What the exercise asks:
Transcribe the listing verbatim. Do not carry over any pictures.
---------- Data block ----------
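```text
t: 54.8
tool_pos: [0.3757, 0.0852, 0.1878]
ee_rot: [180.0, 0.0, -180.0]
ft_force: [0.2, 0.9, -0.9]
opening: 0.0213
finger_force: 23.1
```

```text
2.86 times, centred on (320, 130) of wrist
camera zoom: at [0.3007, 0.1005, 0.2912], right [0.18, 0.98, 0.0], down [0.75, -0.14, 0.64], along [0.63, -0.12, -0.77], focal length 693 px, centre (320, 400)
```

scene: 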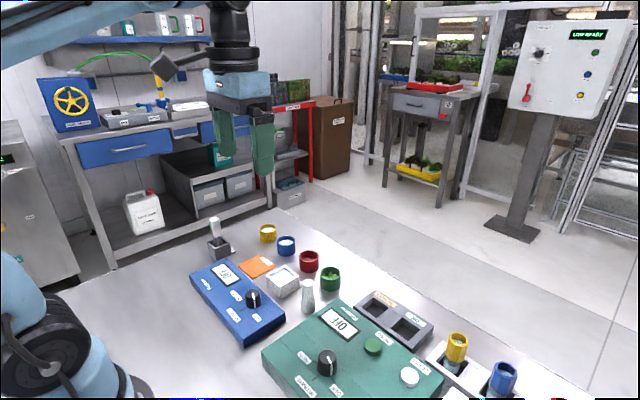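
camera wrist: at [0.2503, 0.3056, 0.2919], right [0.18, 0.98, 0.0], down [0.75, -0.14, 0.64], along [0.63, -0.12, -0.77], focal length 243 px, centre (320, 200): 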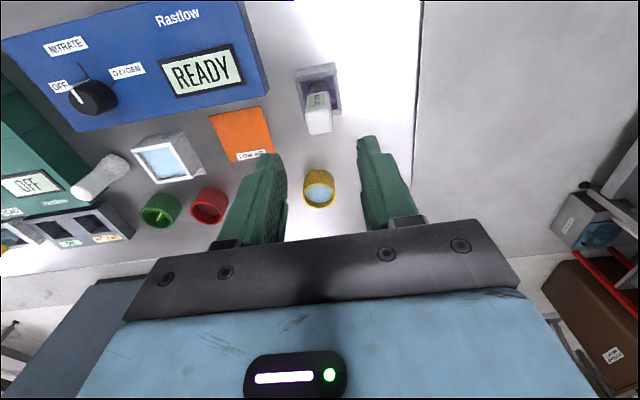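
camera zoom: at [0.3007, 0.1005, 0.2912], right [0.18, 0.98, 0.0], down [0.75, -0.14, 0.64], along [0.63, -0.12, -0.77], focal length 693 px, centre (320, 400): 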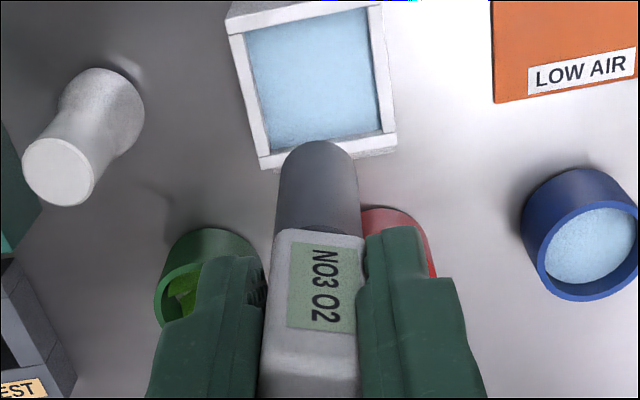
----------
Complete response:
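```text
t: 54.8
tool_pos: [0.3757, 0.0852, 0.1878]
ee_rot: [180.0, 0.0, -180.0]
ft_force: [0.2, 0.9, -0.9]
opening: 0.0213
finger_force: 23.1
```

```text
2.86 times, centred on (320, 130) of wrist
camera zoom: at [0.3007, 0.1005, 0.2912], right [0.18, 0.98, 0.0], down [0.75, -0.14, 0.64], along [0.63, -0.12, -0.77], focal length 693 px, centre (320, 400)
```

scene: 
camera wrist: at [0.2503, 0.3056, 0.2919], right [0.18, 0.98, 0.0], down [0.75, -0.14, 0.64], along [0.63, -0.12, -0.77], focal length 243 px, centre (320, 200): 
camera zoom: at [0.3007, 0.1005, 0.2912], right [0.18, 0.98, 0.0], down [0.75, -0.14, 0.64], along [0.63, -0.12, -0.77], focal length 693 px, centre (320, 400): 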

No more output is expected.